Minister Czarnek wziął w środę udział również w obchodach związanych z 78. rocznicą bitwy pod Marysinem. Po mszy świętej w kościele pw. Św. Stanisława Biskupa Męczennika w Lublinie uczestnicy uroczystości złożyli kwiaty i znicze pod pomnikiem w Marysinie, a także przy tablicy i dębie poświęconym żołnierzom oddziału „Szarugi” przy szkole w Snopkowie.
"Dziękuję państwu za takie wychowywanie dzieci i młodzieży w tej szkole podstawowej (…) dlatego, że musimy podkreślać to, co chce się zapomnieć: że Polska jest największą ofiarą II wojny światowej (...) Wśród tych, którzy polegli byli również ci młodzi mężczyźni z oddziału „Szarugi”. Obchodząc 78. rocznicę ich śmierci pokazujemy ich wielkie męstwo, dzielność, patriotyzm po to, żeby dawać przykład dzieciom i młodzieży” – podkreślił Czarnek.
"Jednocześnie wołamy do społeczności międzynarodowej i możnych tego świata, żeby patrząc również na to, co się działo również tutaj w Marysinie, nie zwlekali ani godziny i powstrzymali konflikty zbrojne, które dzisiaj albo już są w Europie - bo mówimy o wschodniej Ukrainie - albo gdzieś się tlą” – zaznaczył minister.

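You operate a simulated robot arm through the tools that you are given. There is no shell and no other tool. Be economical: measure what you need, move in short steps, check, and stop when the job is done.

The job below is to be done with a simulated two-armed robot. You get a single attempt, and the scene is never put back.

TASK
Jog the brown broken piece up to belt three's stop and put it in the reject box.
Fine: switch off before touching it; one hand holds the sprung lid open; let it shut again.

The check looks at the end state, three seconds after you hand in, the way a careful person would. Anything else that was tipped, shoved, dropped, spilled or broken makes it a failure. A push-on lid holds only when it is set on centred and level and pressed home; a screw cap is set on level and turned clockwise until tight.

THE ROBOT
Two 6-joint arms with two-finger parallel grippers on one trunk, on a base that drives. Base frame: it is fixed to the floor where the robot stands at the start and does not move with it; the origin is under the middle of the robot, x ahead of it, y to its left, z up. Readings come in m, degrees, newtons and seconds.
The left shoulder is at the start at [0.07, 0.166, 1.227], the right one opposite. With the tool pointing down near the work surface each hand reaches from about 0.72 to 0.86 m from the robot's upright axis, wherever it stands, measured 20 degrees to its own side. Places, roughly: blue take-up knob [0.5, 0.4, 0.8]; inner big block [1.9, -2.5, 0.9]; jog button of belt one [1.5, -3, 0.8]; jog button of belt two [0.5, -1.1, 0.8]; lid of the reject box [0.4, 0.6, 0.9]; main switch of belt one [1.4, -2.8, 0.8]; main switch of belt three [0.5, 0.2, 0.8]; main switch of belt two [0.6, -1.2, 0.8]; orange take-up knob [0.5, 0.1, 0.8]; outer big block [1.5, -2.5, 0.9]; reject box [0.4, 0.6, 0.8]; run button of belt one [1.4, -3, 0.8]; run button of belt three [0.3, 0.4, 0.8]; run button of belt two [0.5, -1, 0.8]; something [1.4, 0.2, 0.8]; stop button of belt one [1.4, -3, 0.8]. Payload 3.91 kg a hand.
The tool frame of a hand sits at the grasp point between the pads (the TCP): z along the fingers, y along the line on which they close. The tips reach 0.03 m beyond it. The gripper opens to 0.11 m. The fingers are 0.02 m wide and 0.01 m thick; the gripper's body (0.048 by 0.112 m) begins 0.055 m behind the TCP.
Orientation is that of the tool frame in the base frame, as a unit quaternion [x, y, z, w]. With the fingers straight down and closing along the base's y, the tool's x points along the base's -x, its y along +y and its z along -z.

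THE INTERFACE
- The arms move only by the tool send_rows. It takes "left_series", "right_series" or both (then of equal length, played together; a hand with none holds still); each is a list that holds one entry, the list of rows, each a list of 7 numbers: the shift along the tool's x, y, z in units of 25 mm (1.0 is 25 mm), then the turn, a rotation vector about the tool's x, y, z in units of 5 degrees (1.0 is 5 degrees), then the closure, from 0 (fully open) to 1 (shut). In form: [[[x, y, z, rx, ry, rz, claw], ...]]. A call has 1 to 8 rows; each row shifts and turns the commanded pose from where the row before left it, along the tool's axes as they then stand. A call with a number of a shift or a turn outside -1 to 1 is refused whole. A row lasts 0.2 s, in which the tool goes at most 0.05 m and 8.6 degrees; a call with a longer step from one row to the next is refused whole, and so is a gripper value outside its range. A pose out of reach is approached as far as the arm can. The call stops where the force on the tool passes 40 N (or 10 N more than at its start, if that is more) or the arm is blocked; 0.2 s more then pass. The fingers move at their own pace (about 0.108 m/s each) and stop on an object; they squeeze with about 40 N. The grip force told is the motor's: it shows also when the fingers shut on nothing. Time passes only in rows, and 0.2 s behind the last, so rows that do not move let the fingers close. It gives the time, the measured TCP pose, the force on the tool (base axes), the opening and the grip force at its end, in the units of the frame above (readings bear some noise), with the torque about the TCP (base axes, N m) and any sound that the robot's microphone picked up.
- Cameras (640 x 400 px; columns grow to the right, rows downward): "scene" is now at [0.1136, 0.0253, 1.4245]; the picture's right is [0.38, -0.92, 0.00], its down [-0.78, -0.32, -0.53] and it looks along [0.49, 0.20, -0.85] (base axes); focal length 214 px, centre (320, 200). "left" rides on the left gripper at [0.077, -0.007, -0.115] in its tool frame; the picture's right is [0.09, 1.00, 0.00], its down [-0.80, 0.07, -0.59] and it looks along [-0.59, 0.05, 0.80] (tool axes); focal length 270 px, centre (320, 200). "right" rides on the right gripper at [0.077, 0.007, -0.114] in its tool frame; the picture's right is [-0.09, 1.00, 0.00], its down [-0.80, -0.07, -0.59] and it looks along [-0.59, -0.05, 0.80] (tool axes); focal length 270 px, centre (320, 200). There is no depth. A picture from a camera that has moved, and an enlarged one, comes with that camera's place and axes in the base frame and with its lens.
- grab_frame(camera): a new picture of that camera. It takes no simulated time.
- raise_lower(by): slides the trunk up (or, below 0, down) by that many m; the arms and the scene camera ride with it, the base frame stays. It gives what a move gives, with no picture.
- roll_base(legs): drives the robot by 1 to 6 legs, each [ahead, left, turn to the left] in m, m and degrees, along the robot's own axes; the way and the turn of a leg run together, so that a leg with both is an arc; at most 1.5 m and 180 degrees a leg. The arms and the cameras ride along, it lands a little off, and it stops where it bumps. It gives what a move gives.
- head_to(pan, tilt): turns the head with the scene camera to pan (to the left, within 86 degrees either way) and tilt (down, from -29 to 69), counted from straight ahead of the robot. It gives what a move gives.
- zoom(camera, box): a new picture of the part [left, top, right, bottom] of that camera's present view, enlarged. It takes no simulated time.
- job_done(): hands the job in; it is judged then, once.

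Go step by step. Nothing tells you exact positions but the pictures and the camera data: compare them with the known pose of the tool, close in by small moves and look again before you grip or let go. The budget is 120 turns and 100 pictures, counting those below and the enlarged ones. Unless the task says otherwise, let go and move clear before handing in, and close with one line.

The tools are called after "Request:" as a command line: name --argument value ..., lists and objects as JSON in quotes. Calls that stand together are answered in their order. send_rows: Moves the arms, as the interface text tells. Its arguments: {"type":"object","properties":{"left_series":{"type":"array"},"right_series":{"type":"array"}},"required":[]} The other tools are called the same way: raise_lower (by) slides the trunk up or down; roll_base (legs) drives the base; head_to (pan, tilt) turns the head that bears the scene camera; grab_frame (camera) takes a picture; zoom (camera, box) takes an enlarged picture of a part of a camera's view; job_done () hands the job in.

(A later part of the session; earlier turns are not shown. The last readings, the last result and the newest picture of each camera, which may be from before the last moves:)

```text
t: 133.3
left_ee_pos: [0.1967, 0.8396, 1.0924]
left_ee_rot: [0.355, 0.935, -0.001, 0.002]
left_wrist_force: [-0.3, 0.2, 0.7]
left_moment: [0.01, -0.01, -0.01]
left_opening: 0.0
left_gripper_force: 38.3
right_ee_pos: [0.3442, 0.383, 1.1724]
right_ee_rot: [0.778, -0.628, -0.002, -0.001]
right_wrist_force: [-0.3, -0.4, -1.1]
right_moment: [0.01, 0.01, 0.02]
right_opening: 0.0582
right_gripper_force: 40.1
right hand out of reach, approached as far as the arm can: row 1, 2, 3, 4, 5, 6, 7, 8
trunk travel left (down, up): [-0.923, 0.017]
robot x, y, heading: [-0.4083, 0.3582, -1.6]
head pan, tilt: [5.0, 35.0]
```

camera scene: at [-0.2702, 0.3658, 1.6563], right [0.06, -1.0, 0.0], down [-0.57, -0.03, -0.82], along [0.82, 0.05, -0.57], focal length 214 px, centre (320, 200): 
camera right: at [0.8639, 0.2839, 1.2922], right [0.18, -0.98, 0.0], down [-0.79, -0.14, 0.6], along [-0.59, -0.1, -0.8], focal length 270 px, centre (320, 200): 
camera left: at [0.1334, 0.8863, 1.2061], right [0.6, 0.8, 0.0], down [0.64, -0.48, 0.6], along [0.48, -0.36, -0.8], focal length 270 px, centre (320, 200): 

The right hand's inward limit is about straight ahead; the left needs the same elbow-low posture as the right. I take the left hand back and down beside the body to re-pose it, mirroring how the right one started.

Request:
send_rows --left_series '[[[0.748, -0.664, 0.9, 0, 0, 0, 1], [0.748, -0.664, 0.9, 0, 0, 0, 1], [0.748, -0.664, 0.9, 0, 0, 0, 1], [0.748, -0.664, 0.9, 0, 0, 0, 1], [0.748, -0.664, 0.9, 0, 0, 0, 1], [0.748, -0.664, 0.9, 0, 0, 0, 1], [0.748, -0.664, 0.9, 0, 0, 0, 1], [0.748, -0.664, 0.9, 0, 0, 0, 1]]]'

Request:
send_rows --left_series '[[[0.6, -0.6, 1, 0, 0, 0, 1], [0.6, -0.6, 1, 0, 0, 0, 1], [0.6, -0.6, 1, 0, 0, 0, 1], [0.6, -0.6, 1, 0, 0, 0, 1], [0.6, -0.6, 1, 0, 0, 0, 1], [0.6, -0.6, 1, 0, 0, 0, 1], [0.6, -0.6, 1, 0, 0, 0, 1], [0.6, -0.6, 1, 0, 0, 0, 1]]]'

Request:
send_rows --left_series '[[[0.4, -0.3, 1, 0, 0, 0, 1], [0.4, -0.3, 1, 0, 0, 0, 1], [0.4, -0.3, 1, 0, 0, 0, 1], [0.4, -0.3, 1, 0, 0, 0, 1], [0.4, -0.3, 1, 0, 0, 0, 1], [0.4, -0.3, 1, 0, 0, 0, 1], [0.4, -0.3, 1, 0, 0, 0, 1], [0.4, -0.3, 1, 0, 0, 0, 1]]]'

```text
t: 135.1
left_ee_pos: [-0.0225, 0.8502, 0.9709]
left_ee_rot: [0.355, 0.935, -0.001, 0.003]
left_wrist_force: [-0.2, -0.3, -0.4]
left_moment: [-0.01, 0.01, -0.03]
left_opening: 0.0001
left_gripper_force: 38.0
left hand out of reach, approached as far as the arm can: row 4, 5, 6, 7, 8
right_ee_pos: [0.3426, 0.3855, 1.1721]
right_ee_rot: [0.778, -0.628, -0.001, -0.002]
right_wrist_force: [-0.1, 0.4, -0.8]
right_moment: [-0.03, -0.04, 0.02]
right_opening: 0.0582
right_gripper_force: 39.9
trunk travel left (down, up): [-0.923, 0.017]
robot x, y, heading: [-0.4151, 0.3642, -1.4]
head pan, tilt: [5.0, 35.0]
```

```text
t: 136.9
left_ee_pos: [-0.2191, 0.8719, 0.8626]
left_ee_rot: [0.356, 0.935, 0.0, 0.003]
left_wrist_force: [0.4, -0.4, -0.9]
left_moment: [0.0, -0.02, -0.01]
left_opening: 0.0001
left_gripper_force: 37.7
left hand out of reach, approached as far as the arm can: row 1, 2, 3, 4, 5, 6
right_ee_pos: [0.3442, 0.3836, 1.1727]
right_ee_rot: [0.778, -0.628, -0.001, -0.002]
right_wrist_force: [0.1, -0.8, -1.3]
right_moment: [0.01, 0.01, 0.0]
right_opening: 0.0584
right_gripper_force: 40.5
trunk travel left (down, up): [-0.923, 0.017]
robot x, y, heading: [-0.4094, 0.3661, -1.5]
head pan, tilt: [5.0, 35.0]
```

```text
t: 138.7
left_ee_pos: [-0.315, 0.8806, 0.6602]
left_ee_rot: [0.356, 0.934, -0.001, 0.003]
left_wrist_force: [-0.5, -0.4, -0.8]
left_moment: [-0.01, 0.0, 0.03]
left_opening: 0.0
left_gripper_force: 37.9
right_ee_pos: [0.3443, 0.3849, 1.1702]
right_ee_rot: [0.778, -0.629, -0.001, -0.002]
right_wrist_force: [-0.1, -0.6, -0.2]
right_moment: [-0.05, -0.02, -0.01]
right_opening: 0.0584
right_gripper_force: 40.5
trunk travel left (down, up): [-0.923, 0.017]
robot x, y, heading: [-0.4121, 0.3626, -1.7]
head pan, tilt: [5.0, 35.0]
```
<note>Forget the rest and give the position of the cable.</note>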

Bitwa pod Marysinem rozegrała się 2 lutego 1944 roku. Żołnierze Armii Krajowej z oddziału „Szarugi” kierowali się do Kijan, gdzie znajdował się punkt zrzutu. Po drodze zatrzymali się na nocleg w Marysinie. Tam zostali zaskoczeni przez Niemców. Między żołnierzami polskiego podziemia a Niemcami wywiązała się walka. W jej wyniku z 34-osobowego składu oddziału AK zginęło 22 partyzantów i 4 zostało ciężko rannych. W walce udział wzięli także mieszkańcy wsi.